Bu kitle öyle bir kitle ki yorumlarda sürekli küfür ve tehditler savuran insanlardan oluşuyor.
Bazı okuyucuların asıl sorunları neler biliyor musunuz?
- Okumamak…
- Yazılan bir yazının başlığıyla yazıyı değerlendirmek…
- Küfür ederken bundan haz duymak…
Gazetecilik hayatım boyunca, akıllara ziyan olaylarla, haberlerle ve haber başlıklarıyla karşılaştım.
Bu mesleğe gönül vermeden evvel de çok iyi bir okuyucu idim.
Ama hiçbir yazıyı ya da haberi başlığına bakarak değerlendirmedim.
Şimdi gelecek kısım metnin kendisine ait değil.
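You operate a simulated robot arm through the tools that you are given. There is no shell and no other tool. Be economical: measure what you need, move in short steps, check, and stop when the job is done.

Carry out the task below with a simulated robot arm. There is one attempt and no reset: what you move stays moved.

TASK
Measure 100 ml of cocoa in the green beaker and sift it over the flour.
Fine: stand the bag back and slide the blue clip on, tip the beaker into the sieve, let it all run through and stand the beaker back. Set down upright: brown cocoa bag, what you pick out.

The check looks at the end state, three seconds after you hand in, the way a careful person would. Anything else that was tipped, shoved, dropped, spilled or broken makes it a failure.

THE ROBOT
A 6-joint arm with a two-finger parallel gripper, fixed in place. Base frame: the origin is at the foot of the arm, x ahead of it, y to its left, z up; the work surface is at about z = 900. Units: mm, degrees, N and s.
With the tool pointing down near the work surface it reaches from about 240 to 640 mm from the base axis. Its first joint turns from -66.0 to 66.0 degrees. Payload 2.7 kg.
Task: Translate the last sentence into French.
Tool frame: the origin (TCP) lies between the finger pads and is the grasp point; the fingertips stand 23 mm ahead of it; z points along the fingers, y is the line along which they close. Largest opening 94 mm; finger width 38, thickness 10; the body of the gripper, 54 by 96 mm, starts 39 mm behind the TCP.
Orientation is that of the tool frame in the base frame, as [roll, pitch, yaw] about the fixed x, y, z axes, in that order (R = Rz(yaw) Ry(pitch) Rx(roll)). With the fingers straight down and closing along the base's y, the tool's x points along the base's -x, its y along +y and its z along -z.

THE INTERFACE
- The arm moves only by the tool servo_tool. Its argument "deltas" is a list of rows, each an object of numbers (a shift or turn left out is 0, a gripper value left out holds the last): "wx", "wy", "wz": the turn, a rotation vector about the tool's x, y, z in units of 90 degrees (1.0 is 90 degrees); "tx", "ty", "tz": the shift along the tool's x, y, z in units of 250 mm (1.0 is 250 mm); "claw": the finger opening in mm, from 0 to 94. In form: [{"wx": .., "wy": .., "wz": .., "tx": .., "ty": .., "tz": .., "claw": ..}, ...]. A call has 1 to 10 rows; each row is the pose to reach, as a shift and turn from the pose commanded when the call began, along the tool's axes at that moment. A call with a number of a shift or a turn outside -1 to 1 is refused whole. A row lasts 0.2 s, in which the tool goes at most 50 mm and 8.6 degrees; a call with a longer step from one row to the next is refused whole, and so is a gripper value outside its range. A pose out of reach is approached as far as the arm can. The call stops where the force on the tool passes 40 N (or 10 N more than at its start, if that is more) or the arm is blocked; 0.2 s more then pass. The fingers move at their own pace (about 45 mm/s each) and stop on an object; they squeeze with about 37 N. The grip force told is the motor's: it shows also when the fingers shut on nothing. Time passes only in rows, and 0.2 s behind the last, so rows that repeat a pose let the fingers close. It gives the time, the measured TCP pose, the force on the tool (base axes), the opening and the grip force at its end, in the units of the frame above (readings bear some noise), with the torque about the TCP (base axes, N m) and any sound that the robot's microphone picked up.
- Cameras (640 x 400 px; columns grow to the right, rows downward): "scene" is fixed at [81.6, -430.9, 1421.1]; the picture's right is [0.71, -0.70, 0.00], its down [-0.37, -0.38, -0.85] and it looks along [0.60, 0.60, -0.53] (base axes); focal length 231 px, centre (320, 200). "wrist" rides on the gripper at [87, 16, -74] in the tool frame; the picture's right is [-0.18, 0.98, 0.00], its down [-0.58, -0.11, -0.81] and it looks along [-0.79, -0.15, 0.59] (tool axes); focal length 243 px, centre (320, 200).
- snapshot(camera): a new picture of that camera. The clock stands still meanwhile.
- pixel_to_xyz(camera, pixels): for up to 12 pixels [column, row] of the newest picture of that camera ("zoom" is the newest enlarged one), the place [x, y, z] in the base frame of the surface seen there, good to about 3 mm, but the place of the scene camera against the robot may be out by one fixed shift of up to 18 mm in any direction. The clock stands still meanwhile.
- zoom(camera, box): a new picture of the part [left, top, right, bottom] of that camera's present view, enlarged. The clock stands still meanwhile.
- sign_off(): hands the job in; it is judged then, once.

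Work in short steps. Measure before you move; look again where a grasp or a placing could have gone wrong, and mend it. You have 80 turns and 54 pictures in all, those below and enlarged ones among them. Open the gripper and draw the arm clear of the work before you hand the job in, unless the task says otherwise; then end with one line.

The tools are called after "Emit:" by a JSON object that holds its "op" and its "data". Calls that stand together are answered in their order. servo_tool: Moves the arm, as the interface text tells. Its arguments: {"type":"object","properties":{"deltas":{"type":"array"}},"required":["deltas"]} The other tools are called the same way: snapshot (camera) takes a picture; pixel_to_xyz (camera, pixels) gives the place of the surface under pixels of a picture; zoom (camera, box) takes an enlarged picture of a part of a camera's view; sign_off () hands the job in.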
Bana enteresan gelen haber ya da yazının başlığına bakarak karar vermedim, yorum yapmadım.
Yazının ya da haberin başlığını okudum ve mutlaka sonrasında yazının tamamını okudum ve kararımı bu yönde verdim.
Çok kızarak, sinirlenerek ve nefret ederek okuduğum yazı ya da haberlerde yorum yaptım ama asla küfür ederek yorum yapmadım.
***
O yazımda ki yorumlarda şahsıma edilen küfürleri ya da tehditleri önemsedim mi?
Hayır, asla önemsemedim ve bundan sonra ki yazılarımda da bana edilen küfürleri ya da tehditleri önemsemeyeceğim…
Burada beni üzen, insanların okumaktan erindiklerini görmek oldu.
Değerli okurlarım;
Sizden ricam, lütfen bir yazıyı ya da haberi başlığıyla değerlendirmeyin, okuyun, okumaktan zarar gelmez ama yorum yaparken küfür etmeyin, çünkü küfür bu hayatta ki en kötü şeylerden birisidir.